Write out exactly the lines that run from the line containing "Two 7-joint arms" through the line containing "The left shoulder"; both end lines belong to the answer.

##### PROVIDED DATA #####

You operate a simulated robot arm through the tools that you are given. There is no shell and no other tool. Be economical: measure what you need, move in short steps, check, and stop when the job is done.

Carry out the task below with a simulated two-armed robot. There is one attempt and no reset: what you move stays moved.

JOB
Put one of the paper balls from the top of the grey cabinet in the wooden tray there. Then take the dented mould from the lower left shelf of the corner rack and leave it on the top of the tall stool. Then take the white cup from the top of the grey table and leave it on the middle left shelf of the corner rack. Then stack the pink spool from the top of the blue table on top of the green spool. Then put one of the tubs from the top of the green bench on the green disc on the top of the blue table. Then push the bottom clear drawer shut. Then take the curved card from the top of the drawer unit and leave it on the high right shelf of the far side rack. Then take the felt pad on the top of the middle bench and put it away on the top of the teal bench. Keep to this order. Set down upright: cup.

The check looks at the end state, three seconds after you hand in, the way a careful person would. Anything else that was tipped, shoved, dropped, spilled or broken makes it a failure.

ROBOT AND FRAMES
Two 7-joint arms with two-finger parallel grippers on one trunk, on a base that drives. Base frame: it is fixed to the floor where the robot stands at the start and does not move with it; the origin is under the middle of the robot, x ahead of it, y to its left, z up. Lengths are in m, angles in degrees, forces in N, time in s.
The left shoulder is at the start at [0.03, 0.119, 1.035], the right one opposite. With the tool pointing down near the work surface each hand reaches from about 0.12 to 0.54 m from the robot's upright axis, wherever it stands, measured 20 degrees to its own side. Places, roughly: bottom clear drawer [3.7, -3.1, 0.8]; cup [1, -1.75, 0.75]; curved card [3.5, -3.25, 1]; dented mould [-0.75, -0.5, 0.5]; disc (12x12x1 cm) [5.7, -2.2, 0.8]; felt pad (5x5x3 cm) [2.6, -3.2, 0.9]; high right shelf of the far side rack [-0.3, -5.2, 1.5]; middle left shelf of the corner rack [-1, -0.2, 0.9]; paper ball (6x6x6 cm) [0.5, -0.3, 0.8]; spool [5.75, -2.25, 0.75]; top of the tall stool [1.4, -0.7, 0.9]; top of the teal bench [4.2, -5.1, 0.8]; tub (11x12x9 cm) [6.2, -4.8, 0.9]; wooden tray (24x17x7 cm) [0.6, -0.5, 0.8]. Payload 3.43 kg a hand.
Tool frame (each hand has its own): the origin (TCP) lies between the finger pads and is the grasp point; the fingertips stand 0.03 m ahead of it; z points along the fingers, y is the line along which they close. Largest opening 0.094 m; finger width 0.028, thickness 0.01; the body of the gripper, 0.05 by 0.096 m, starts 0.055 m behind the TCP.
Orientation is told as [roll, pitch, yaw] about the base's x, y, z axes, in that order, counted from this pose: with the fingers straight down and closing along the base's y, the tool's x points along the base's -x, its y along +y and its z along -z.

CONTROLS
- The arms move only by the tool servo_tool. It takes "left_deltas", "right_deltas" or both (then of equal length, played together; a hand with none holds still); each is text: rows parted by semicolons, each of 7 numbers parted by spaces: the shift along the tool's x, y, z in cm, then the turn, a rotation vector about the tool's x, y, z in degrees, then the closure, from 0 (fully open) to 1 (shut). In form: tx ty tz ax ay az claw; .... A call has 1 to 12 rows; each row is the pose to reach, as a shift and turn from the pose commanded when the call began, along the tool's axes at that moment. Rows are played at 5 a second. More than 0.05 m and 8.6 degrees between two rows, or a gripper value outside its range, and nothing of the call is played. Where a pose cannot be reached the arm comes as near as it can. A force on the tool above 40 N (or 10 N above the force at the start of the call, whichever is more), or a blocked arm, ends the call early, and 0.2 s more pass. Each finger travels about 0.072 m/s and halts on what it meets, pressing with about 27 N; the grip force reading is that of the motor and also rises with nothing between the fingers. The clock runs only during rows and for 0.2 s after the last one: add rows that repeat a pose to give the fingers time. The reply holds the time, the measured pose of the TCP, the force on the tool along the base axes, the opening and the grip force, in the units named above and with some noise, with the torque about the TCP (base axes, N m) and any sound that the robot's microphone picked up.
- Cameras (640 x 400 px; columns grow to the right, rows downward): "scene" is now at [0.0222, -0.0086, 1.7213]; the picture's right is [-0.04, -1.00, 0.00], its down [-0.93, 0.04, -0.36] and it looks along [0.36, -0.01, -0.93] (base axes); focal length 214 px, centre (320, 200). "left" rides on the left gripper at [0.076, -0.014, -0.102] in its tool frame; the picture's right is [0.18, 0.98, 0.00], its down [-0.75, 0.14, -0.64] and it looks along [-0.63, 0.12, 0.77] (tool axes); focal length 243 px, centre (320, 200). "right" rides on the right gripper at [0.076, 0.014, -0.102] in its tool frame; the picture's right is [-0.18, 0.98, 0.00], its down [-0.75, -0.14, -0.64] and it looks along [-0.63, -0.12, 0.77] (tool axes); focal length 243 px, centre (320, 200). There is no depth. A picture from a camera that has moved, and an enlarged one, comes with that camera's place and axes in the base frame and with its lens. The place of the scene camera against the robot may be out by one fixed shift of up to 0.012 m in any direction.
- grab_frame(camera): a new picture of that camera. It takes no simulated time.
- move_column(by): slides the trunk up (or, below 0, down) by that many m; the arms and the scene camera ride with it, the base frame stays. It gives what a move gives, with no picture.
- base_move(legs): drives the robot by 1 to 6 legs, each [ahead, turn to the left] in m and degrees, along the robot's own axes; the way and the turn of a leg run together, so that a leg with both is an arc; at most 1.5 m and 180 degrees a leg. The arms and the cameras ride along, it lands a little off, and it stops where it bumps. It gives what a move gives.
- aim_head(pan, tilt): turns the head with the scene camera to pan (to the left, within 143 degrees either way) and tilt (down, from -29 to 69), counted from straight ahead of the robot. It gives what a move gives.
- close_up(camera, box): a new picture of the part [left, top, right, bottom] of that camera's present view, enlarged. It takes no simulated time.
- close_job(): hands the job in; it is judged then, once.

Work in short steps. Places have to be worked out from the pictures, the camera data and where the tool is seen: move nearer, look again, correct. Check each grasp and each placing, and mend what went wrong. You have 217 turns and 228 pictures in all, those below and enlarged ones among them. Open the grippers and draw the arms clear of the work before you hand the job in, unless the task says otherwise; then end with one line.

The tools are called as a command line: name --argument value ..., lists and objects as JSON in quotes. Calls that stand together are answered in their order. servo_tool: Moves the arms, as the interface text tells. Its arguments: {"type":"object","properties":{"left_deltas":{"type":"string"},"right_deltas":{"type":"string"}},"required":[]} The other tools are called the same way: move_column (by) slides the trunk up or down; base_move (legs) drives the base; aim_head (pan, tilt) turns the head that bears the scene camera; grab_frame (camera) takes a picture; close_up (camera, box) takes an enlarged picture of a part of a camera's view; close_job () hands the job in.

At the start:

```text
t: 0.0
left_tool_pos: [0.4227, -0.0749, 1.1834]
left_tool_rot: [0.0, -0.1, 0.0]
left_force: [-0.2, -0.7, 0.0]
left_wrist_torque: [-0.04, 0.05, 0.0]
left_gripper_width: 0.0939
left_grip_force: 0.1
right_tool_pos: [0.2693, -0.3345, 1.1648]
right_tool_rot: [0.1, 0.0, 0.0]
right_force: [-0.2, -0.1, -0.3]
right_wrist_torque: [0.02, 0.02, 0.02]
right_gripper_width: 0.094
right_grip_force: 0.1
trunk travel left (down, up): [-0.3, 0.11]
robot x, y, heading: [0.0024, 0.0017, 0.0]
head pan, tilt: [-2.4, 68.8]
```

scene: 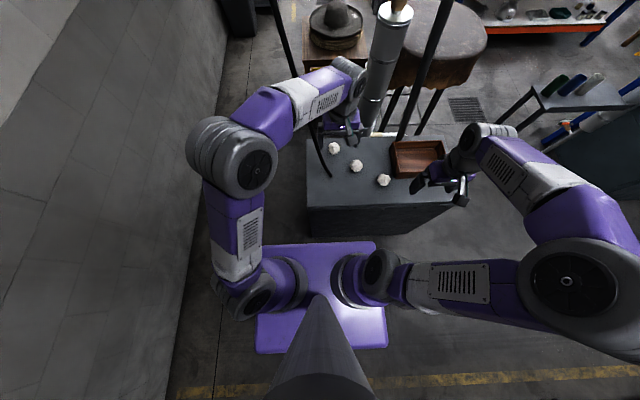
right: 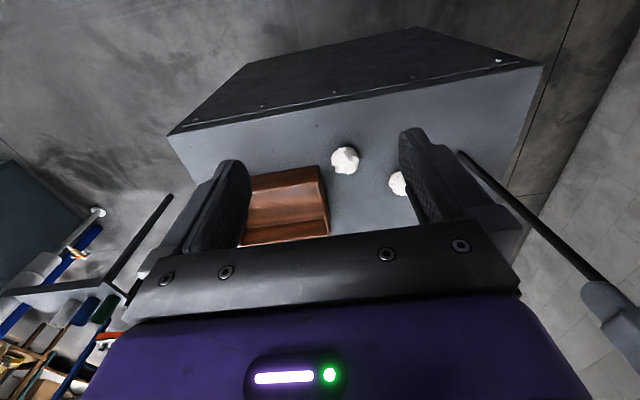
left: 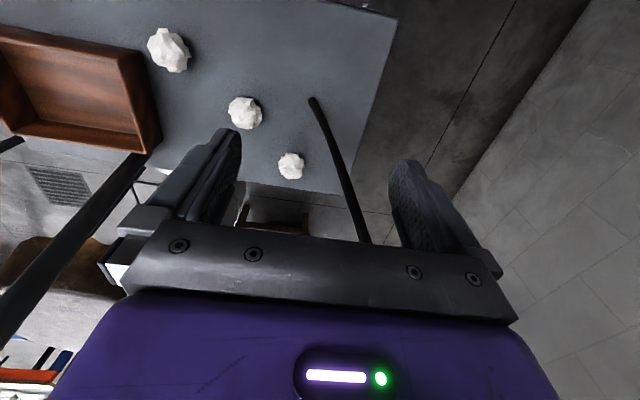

#####

**RESPONSE**:
Two 7-joint arms with two-finger parallel grippers on one trunk, on a base that drives. Base frame: it is fixed to the floor where the robot stands at the start and does not move with it; the origin is under the middle of the robot, x ahead of it, y to its left, z up. Lengths are in m, angles in degrees, forces in N, time in s.
The left shoulder is at the start at [0.03, 0.119, 1.035], the right one opposite. With the tool pointing down near the work surface each hand reaches from about 0.12 to 0.54 m from the robot's upright axis, wherever it stands, measured 20 degrees to its own side. Places, roughly: bottom clear drawer [3.7, -3.1, 0.8]; cup [1, -1.75, 0.75]; curved card [3.5, -3.25, 1]; dented mould [-0.75, -0.5, 0.5]; disc (12x12x1 cm) [5.7, -2.2, 0.8]; felt pad (5x5x3 cm) [2.6, -3.2, 0.9]; high right shelf of the far side rack [-0.3, -5.2, 1.5]; middle left shelf of the corner rack [-1, -0.2, 0.9]; paper ball (6x6x6 cm) [0.5, -0.3, 0.8]; spool [5.75, -2.25, 0.75]; top of the tall stool [1.4, -0.7, 0.9]; top of the teal bench [4.2, -5.1, 0.8]; tub (11x12x9 cm) [6.2, -4.8, 0.9]; wooden tray (24x17x7 cm) [0.6, -0.5, 0.8]. Payload 3.43 kg a hand.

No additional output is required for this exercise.